Вот что я думаю о политике в художественном тексте: на дух не переношу «гражданственную» литературу – ни прозу, ни драму, ни лирику. У этих текстов малый срок годности и радиус действия; иными словами, они актуальны лишь в своем месте и в свое время. На самом деле они и там не слишком полезны, даже если написаны вполне искренне. Я имею в виду произведения «на злобу дня», привязанные к строго определенной политической ситуации, – например, советскую литературу соцреализма (ужасно неудачный термин). До тошноты положительный герой поднимает производство или налаживает жизнь в колхозе, чтобы выполнить пятилетний план. Прекрасный мексиканский прозаик Карлос Фуэнтес говорил про такие опусы: «Любовь девушки, парня и трактора». Пропаганда делает текст узким, плоским, блеклым, примитивным и тенденциозным.

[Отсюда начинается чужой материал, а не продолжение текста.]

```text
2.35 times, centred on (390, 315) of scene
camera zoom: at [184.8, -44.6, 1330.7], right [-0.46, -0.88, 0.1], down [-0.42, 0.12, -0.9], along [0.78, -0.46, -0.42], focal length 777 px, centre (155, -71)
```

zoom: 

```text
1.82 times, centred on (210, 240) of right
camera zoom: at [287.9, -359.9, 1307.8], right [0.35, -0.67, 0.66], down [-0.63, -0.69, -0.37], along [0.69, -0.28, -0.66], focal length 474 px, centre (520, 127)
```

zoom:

Особенно сильно я не люблю литературу «с повесткой»: когда в произведении отображена единственная идея, теория или партийная линия, когда оно к чему-то приурочено и совершенно непонятно вне контекста. Скажем, политическая платформа Эзры Паунда – смесь антисемитизма и тоталитаризма, сближавшая его с Муссолини, – отвратительна любому мыслящему человеку. Пропитывая собой поэзию, эта доктрина ее убивает. Но даже если отбросить моральную оценку, «политические» стихи Паунда откровенно плохи: тяжелы, натужны, одномерны. Когда читаешь разглагольствования про «Узуру» и вселенское зло в «Кантос», глаза стекленеют и мозг отключается. В наш век свободного кредитования проблемы ростовщичества в межвоенный период не заинтересовывают. То же самое можно сказать о «левом» театре 1930-х годов; в свое время эти пьесы были остры, актуальны и даже скандальны, но сегодня они хороши разве что как исторический источник.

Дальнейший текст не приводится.